WRITTEN EXERCISE A —
Exactly the lines from the one with "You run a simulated" to the one with "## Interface", both included, are to be printed again; leave out the rest.

## BEGIN DOCUMENT TEXT

Burningham v. Ott
This text of 525 P.2d 620 (Burningham v. Ott) is published on Counsel Stack Legal Research, covering Utah Supreme Court primary law. Counsel Stack provides free access to over 12 million legal documents including statutes, case law, regulations, and constitutions.
Opinions
This is an appeal by plaintiff from a summary judgment in favor of defendant Ott of no cause of action in a suit sounding in fraud.
Plaintiff bought some stock in a corporation in which Ott was an officer. Both were good friends apparently, business-wise and religious-wise. Nonetheless, this affection one for the other ceased to exist when the plaintiff learned that the stock, which on its face was escrowed, did not appreciate in value as Ott had indicated it would. Plaintiff in his pleadings and brief urges a guaranty of profit irrespective of future developments.
[621]*621The defendants answered, denying the fraud and claiming that the action is barred by any one and all of three limitation statutes. 1
The only apparent question of fact developed by the pleadings and the discovery process is that after plaintiff signed a stock purchase agreement having a restricted sales condition provision written therein, and after plaintiff received notices of stockholders’ meetings and statements of corporate operations, and after often contacting company representatives and its attorney, and after knowing or having the reasonable ability to discover any fraud, plaintiff was given some more shares of stock without consideration.
The additional stock given without consideration in no sense could have been construed as a modification of the written, specific contract of the stock purchase so as to toll the statutes of limitation.

## END DOCUMENT TEXT

WRITTEN EXERCISE B —
I need one stretch of the document text verbatim, from "The additional stock" to "statutes of limitation.".

## BEGIN RAW DATA

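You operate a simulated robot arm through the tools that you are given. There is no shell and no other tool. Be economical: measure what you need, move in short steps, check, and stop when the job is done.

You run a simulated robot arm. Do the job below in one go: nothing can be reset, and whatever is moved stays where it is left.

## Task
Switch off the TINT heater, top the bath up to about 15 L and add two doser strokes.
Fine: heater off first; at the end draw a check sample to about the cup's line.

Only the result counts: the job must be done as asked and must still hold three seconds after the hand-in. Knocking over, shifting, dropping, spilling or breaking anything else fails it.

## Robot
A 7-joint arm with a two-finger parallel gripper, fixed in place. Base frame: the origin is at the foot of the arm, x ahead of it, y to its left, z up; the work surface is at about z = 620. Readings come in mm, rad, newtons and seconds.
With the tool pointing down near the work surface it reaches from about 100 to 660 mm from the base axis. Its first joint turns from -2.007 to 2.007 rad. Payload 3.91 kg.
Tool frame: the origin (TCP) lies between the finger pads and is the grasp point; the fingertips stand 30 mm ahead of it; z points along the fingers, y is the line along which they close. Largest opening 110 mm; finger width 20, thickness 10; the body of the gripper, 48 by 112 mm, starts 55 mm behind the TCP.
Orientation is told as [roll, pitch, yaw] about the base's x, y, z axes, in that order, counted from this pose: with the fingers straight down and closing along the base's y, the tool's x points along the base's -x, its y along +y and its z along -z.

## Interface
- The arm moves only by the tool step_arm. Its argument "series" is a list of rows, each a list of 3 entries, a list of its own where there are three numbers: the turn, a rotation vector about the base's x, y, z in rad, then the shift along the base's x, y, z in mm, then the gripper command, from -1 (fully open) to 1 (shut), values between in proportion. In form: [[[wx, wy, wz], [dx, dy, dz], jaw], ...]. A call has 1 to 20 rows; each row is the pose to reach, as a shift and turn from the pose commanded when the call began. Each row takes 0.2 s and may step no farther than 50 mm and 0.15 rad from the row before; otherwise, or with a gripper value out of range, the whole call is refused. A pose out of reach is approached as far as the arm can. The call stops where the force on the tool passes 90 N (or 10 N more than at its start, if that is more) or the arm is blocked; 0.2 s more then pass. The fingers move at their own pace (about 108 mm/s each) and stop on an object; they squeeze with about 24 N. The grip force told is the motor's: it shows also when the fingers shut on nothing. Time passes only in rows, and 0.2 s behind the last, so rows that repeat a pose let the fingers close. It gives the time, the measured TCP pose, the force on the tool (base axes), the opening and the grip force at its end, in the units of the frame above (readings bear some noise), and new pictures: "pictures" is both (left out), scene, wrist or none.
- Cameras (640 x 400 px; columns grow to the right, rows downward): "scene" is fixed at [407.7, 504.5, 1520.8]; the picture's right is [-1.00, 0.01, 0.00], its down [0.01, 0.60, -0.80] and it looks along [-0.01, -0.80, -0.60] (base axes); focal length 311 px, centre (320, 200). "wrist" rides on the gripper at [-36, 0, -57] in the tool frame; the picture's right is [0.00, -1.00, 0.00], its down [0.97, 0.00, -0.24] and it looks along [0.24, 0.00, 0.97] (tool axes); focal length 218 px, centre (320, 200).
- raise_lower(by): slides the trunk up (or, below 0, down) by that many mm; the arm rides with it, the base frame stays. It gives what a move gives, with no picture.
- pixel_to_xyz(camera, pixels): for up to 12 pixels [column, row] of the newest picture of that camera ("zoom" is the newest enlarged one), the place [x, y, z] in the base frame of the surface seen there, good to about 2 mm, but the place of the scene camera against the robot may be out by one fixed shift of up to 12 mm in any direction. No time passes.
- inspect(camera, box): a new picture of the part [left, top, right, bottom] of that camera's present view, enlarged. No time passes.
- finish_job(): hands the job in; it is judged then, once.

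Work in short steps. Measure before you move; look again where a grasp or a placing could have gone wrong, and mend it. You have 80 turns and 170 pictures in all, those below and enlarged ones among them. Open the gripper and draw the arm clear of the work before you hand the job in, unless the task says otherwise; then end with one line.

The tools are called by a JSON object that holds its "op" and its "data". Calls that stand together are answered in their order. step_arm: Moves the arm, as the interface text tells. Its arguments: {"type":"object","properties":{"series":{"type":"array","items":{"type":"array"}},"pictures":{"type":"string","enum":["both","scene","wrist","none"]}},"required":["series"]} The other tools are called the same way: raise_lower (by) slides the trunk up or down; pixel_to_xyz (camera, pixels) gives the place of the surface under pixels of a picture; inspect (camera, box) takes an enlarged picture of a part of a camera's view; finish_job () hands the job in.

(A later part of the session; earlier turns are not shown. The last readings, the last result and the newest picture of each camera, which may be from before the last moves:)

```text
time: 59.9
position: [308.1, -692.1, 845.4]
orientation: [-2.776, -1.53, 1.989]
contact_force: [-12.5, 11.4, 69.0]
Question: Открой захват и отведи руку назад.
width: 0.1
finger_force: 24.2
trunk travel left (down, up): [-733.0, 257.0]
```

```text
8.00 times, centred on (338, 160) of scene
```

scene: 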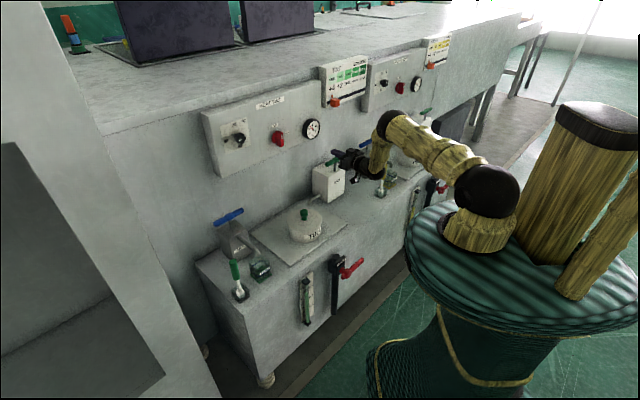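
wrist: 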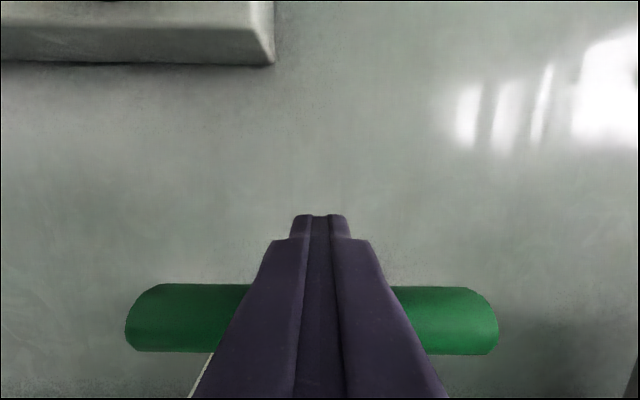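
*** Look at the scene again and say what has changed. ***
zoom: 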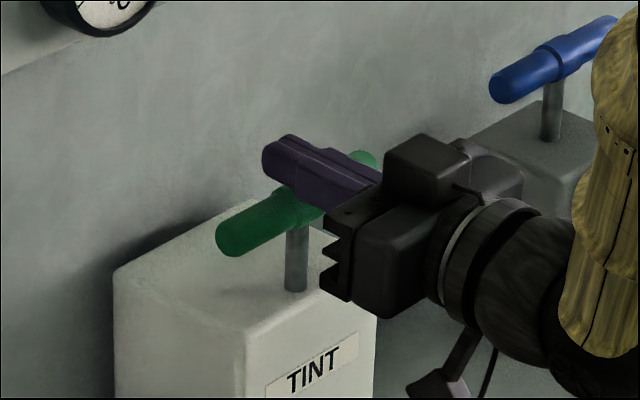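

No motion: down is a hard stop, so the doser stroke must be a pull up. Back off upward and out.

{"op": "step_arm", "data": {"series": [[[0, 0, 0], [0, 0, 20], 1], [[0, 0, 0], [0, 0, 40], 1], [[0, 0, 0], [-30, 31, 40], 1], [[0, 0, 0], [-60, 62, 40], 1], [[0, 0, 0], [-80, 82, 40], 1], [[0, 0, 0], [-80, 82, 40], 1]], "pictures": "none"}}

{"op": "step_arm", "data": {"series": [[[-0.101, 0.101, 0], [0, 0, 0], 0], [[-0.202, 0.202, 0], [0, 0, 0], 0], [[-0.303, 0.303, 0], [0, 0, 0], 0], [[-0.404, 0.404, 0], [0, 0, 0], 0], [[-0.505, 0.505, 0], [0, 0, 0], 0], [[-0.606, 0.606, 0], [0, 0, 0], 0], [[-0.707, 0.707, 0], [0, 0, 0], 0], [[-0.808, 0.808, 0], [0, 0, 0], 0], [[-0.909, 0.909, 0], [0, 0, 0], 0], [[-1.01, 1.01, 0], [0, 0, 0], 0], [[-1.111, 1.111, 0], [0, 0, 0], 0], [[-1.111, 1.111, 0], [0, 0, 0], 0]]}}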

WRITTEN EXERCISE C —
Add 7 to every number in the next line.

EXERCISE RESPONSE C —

## END RAW DATA

EXERCISE RESPONSE A —
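You run a simulated robot arm. Do the job below in one go: nothing can be reset, and whatever is moved stays where it is left.

## Task
Switch off the TINT heater, top the bath up to about 15 L and add two doser strokes.
Fine: heater off first; at the end draw a check sample to about the cup's line.

Only the result counts: the job must be done as asked and must still hold three seconds after the hand-in. Knocking over, shifting, dropping, spilling or breaking anything else fails it.

## Robot
A 7-joint arm with a two-finger parallel gripper, fixed in place. Base frame: the origin is at the foot of the arm, x ahead of it, y to its left, z up; the work surface is at about z = 620. Readings come in mm, rad, newtons and seconds.
With the tool pointing down near the work surface it reaches from about 100 to 660 mm from the base axis. Its first joint turns from -2.007 to 2.007 rad. Payload 3.91 kg.
Tool frame: the origin (TCP) lies between the finger pads and is the grasp point; the fingertips stand 30 mm ahead of it; z points along the fingers, y is the line along which they close. Largest opening 110 mm; finger width 20, thickness 10; the body of the gripper, 48 by 112 mm, starts 55 mm behind the TCP.
Orientation is told as [roll, pitch, yaw] about the base's x, y, z axes, in that order, counted from this pose: with the fingers straight down and closing along the base's y, the tool's x points along the base's -x, its y along +y and its z along -z.

## Interface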

EXERCISE RESPONSE B —
The additional stock given without consideration in no sense could have been construed as a modification of the written, specific contract of the stock purchase so as to toll the statutes of limitation.